Heinz Kindhammer vom gleichnamigen Landschaftsarchitekturbüro in Pfaffenhofen an der Ilm erläutert ihn. Er berücksichtige einige "Zwangspunkte" auf dem Platz. Dazu zählt Kindhammer die Tatsache, dass eine Straße durchführt und der Raum vor dem Rathaus als Freiraum gestaltet werden muss. Ähnliche Ansprüche ergeben sich für die Gastronomie. Wenn man diese Vorgaben in einer Skizze darstellt, dann "entsteht" aus Kindhammers Sicht die Gestaltung "wie von selbst". Es bleibt demnach nichts anderes übrig, als die jetzt gerade durch den Platz führende Straße zu verschwenken. Kindhammer spricht von "einer Idee, die nicht beliebig ist", sondern sich aus dem Raum heraus ergebe. Der zweite Zwangspunkt resultiert aus den Erkenntnissen innerörtlicher Verkehrsführung, die darauf abzielen, dafür möglichst wenig Raum zu verbrauchen. Deswegen werden auf dem Marktplatz Fußgänger und Autofahrer zwar nicht gleichberechtigt behandelt, aber der Raum nicht mehr klar aufgeteilt. Die dritte Herausforderung sieht Planer Kindhammer in der Barrierefreiheit bei einem Areal mit starker Hanglage. "Das wird ein Kunststück werden", sagt er voraus.

Kindhammer hat vom Gemeinderat den Auftrag erhalten, in die Feinplanung zu gehen. Daran schließt sich 2018 die offizielle Bürgerbeteiligung unter dem Titel "Forumdialog" an. Wer nach Petershausen schaut, wo die Gestaltung der Ortsmitte nicht vorankommt und nahezu blockiert ist, oder nach Röhrmoos, wo der Gemeinderat die Pläne für eine echte Ortsmitte schon ad acta gelegt hat, könnte sich um die Stimmung in Markt Indersdorf ernsthaft sorgen. Insofern war die Vorinformation der Bürger Mitte dieser Woche eine Art Test, wie das Barometer ausschlägt. "Die Stimmung war positiv", sind Obesser, Mayershofer und Lampl sich einig. Und man darf hinzufügen, sie war auch konstruktiv.
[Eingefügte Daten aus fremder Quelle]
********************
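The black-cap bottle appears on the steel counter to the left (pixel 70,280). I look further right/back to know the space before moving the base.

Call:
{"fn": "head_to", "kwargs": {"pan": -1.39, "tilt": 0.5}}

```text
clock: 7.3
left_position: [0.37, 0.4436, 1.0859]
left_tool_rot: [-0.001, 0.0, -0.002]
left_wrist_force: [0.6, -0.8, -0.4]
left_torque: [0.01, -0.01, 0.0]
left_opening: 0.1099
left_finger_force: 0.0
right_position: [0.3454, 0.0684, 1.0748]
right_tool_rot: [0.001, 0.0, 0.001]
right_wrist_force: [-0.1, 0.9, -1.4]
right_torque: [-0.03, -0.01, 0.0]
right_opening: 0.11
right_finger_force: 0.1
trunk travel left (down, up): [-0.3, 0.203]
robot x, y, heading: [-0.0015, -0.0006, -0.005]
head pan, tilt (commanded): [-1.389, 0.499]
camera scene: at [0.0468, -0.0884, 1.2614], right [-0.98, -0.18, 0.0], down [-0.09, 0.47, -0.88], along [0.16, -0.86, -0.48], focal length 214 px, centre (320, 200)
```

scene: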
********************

Daniel Lampl vom Bauamt hat die Diskussionsbeiträge nochmals zusammengefasst.

Die Bürger möchten auch den Schwerlastverkehr aus dem Marktplatz heraushalten

Damit der Marktplatz in neuer Gestalt auch für öffentliche Veranstaltungen wie den großen Faschingsumzug optimal genutzt werden kann, hat der örtliche Faschingsverein mehrere detaillierte Vorschläge unterbreitet, die Planer Kindhammer in seinen Entwurf einarbeiten wird. Dazu zählt die Anregung, den Blick auf das Rathaus frei zu halten, weil dort stets die Bühne für Feierlichkeiten aufgebaut wird.

Bürgerdialog Marktplatz

Bürgermeister Franz Obesser skizziert die Entwicklung bis hin zum Entwurf von Planer Heinz Kindhammer aus Pfaffenhofen.

(Foto: Niels P. Jørgensen)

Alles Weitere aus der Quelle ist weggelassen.